What do you think? Will you be opting in?

Thursday, 26 March 2015

Social media is mainstream - now what?

When I started Ariadne's Thread in 2009, social media was seen as new and untested by a lot of businesses. Now that its value and effectiveness is proven, it is an essential part of any marketing and PR plan. People have realised the value social media can bring to both promotion, sales and to customer service. It's critical not just in attracting new customers, but also in keeping your existing ones happy. I no longer have to sit with people for hours and "talk them into it", It's straight into the good stuff. Who should they target? How much time will it take them? What sort of content do they need? How will they create that content?

There are a couple of tactical issues that come as baggage alongside this broad acceptance of social media.
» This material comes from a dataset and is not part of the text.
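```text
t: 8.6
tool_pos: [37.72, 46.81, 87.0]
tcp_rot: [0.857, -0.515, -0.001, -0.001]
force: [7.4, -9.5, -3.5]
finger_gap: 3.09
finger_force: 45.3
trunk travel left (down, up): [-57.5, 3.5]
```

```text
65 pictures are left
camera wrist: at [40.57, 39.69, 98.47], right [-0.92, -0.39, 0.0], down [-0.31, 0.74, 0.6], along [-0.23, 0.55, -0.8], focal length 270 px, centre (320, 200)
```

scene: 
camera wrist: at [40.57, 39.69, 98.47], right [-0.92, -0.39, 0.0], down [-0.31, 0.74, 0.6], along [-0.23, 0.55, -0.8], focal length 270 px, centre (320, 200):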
Firstly, there's a lot more "noise" to compete with. Some businesses are still under the impression that it's OK to treat the medium as paperless advertising, or as solely a mechanism to improve their Search Engine Optimisation. The rolling streams of automated updates can get overwhelming and the opportunities for meaningful engagement can be missed. Your content needs to be interesting, relevant and well targeted to rise above this inane cyberbabble.

Secondly, the range of social media platforms has greatly increased. Make sure you know the type of people you want to influence and research where they are likely to congregate online. Your decisions will be heavily influenced by your business sector and your ability to produce appropriate content.

So what can you do?

  • Select your social media platforms with care.
  • Create content that is useful to the people you want to reach and relevant to your business.
  • Take time to make a content plan, it really does help improve the results you'll get.
  • Evaluate the results you're getting and adjust your plan if you need to.